= Collected data =
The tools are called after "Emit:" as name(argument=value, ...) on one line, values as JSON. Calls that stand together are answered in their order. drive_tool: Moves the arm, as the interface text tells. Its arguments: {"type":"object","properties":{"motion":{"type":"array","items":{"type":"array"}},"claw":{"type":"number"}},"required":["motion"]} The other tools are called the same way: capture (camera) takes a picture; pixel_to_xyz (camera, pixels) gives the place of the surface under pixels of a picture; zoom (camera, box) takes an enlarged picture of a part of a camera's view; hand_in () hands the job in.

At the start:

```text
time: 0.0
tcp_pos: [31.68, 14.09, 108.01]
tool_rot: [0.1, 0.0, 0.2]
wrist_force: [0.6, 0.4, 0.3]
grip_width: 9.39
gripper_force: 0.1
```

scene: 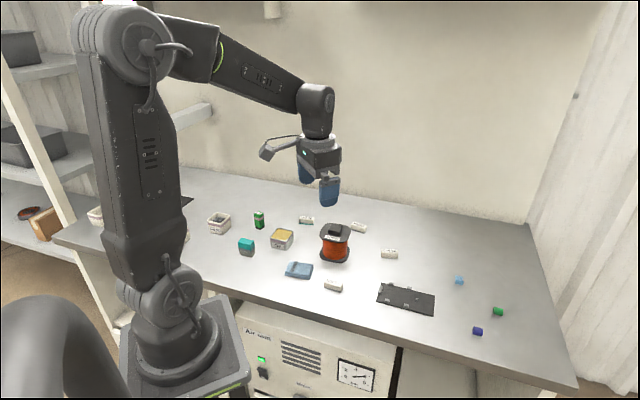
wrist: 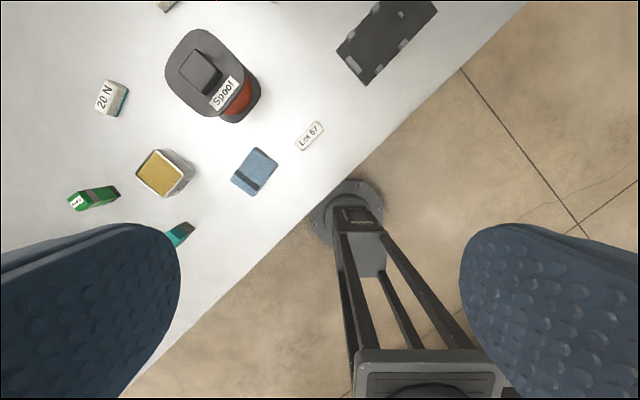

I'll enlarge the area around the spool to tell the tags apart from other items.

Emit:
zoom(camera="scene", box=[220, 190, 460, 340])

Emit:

= Document section =
Digital Privacy - Tumblr Posts

2 years ago
My son has set the house up with a Pi-Hole. It’s a raspberry pi running Ad blocking on the whole house’s network. 

We’re a few hours in and we’re seeing effects, as well as some teething problems.

— Simon McGarr (@Tupp_Ed) August 11, 2022

>First, we’ve discovered that about a quarter of all the internet connection in or out of the house were ad related. In a few hours, that’s about 10,000 out of 40,000 processed.

>We also discovered that every link on Twitter was blocked. This was solved by whitelisting the https://t.co domain.

>Once out browsing the Web, everything is loading pretty much instantly. It turns out most of that Page Loading malarkey we’ve been accustomed to is related to sites running auctions to sell Ad space to show you before the page loads. All gone now.

>We then found that the Samsung TV (which I really like) is very fond of yapping all about itself to Samsung HQ. All stopped now. No sign of any breakages in its function, so I’m happy enough with that.

>The primary source of distress came from the habitual Lemmings player in the house, who found they could no longer watch ads to build up their in-app gold. A workaround is being considered for this.

>The next ambition is to advance the Ad blocking so that it seamlessly removed YouTube Ads. This is the subject of ongoing research, and tinkering continues. All in all, a very successful experiment.

>Certainly this exceeds my equivalent childhood project of disassembling and assembling our rotary dial telephone. A project whose only utility was finding out how to make the phone ring when nobody was calling.

= What this exercise asks =
a: Transcribe the document section beginning at "2 years ago". Stop after "the https://t.co domain.".
b: Produce the text that comes next in the document section.

= Answers to the tasks =
a:
2 years ago
My son has set the house up with a Pi-Hole. It’s a raspberry pi running Ad blocking on the whole house’s network. 

We’re a few hours in and we’re seeing effects, as well as some teething problems.

— Simon McGarr (@Tupp_Ed) August 11, 2022

>First, we’ve discovered that about a quarter of all the internet connection in or out of the house were ad related. In a few hours, that’s about 10,000 out of 40,000 processed.

>We also discovered that every link on Twitter was blocked. This was solved by whitelisting the https://t.co domain.

b:
For you can do it too!https://t.co/l1SLzPrzp6

— Simon McGarr (@Tupp_Ed) August 11, 2022

>Update: All4 on the telly appears not to have any ads any more. Goodbye Arnold Clarke!

They show your your stats on a neat little dashboard. pic.twitter.com/RQB39IvnKD

— Simon McGarr (@Tupp_Ed) August 12, 2022

>Lemmings problem now solved.

>Can confirm, after small tests, that RTÉ Player ads are now gone and the player on the phone is now just delivering swift, ad free streams at first click.

>Some queries along the lines of “Are you not stealing the internet?” Firstly, this is my network, so I may set it up as I please (or, you know, my son can do it and I can give him a stupid thumbs up in response). But there is a wider question, based on the ads=internet model.

>I’m afraid I passed the You Wouldn’t Download A Car point back when I first installed ad-blocking plug-ins on a browser. But consider my chatty TV. Individual consumer choice is not the method of addressing pervasive commercial surveillance.

>Should I feel morally obliged not to mute the TV when the ads come on? No, this is a standing tension- a clash of interests. But I think my interest in my family not being under intrusive or covert surveillance at home is superior to the ad company’s wish to profile them.

There’s a handy explanatory video from Dr. Johnny Ryan which sets out how we could end up with Just So Much ads.

Each webpage load can potentially run an auction (with you as the prize pig on the block) sending data to loads of different brokers. https://t.co/wUosBLjM3f

— Simon McGarr (@Tupp_Ed) August 12, 2022
Privacy International has a short and clear guide to what hardware you can use for setting up a Pi-Hole as well as some setup instructions. 

Ad-blocking (home surveillance thwarting) is a human rights issue too!https://t.co/1vphCsaug1

— Simon McGarr (@Tupp_Ed) August 12, 2022

>Aside: 24 hours of Pi Hole stats suggests that Samsung TVs are very chatty. 14,170 chats a day.

>YouTube blocking seems difficult, as the ads usually come from the same domain as the videos. Haven’t tried it, but all of the content can also be delivered from a no-cookies version of the YouTube domain, which doesn’t have the ads. I have asked my son to poke at that idea.

This has proved a popular thread. I have no soundcloud, and the things I sell are not of general use.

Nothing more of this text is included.